Down the line: Panasonic plasmas
We compare all the models in Panasonic's 2007 plasma line.
Updated 06-26-2007: Of Panasonic's 2007 plasma lineup, we've reviewed three models so far this year: the TH-42PX77U, the TH-50PX77U and the TH-42PX700U. If those model numbers don't mean much to you, relax. We'll take you through the company's 2007 plasma lineup from least- to most-expensive, and when we can't give actual reviews we'll provide our take on step-up features and how the models relate to one another.
This is Panasonic's entry-level plasma series. We haven't reviewed any of these sets, but they should offer similar picture quality to the step-up TH-PX77U series--which we have reviewed. The big omission is the lack of antiglare screen coating, but if you don't consider glare a big deal, or your room has good light control, you might be able to save yourself about $100 by going with this series.
Models (all prices are retail prices)
- 1,024x768 native resolution on the 42-inch model
- 1,366x768 native resolution on the 50-inch model
- Two HDMI inputs
- SD card slot
- Bottom-mounted speakers
We've got the TH-PX77U series covered, with full reviews of both the 42-inch TH-42PX77U and the 50-inch TH-50PX77U. In terms of design and features, the only differences between these and the entry-level TH-PX75U series are the side-mounted speakers, which add about two inches of width, and the antiglare screen coating. The antiglare coating might not sound like much, but we found it did a great job of reducing reflections in rooms with ambient light, without reducing image quality. Otherwise the feature set is nearly identical to the TH-PX75U series.
- Antiglare screen coating
- Side-mounted speakers
This is Panasonic's second-most-expensive line of plasma displays. What do you get for about $1,000 extra bucks? More resolution. There aren't any significant feature upgrades in this line, except all three models feature a native resolution of 1,920x1,080, also known as 1080p. We really liked the picture quality of the 42-inch model we reviewed and felt it produced a cleaner picture than the lower-resolution 77U series, but for the 42- and 50-inch displays you'll need to sit quite close to the screen to appreciate the difference of the extra resolution. When we reviewed the 1080p TH-50PF9UK directly against the 1,366x768 TH-50PH9UK, for example, we found it nearly impossible to see any additional detail at a normal viewing distance. It's a harder call on the 58-inch set, so we'll hold off until we get that in for review.
- 1,920x1,080 native resolution on all three models
We haven't reviewed any models in Panasonic's flagship TH-PZ750U series, but there's only a couple differences, according to the spec sheet, between this and the PZ700U series, which costs about $500 less. That extra cash buys you a third HDMI input, located on the front panel, along with Studio Reference and Pro-Setting picture modes, which are designed to provide improved picture quality for movies and extra picture adjustments, respectively.

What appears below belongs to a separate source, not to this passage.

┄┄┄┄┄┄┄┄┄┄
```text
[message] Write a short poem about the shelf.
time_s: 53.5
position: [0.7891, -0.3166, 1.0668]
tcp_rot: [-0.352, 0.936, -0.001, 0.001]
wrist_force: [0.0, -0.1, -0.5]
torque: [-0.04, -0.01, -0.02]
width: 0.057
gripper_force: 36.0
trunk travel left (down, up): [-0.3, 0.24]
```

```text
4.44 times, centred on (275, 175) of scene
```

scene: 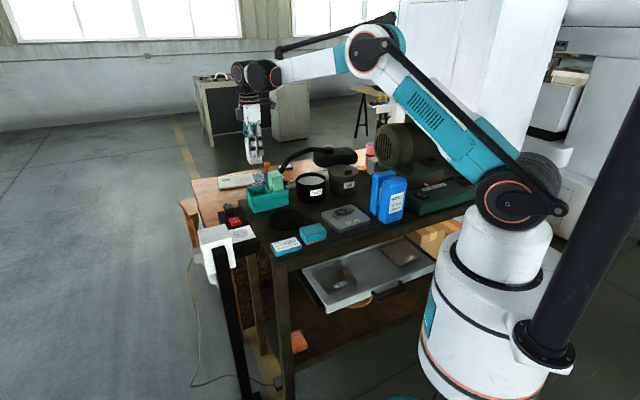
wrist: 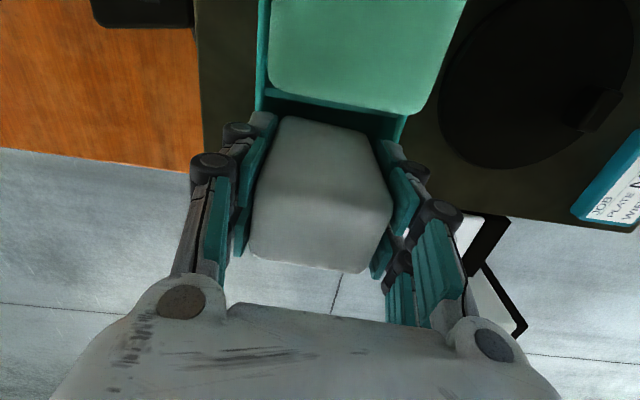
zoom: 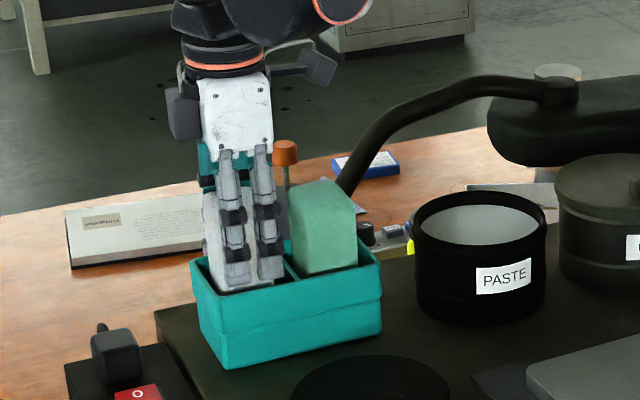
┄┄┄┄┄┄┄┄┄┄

We didn't find the picture adjustments on the 700U series quite as extensive as we'd like, so we're looking forward to reviewing a 750U model to test the new controls. On the other hand, we believe viewers with budgets would be best served by saving some cash and going with a step-down model.
- Third HDMI input on front panel
- Studio Reference mode
- Pro-Setting mode
In addition to these models, Panasonic also offers its popular line of "professional" plasma displays. The displays lack some consumer-friendly features like speakers, but offer better picture adjustment options, which ultimately lead to better picture quality. We've reviewed two models in Panasonic's 2006 "professional" plasma line: the TH-50PF9UK and TH-50PH9UK. Panasonic's 2007 line of "professional" plasmas likely will be announced in September.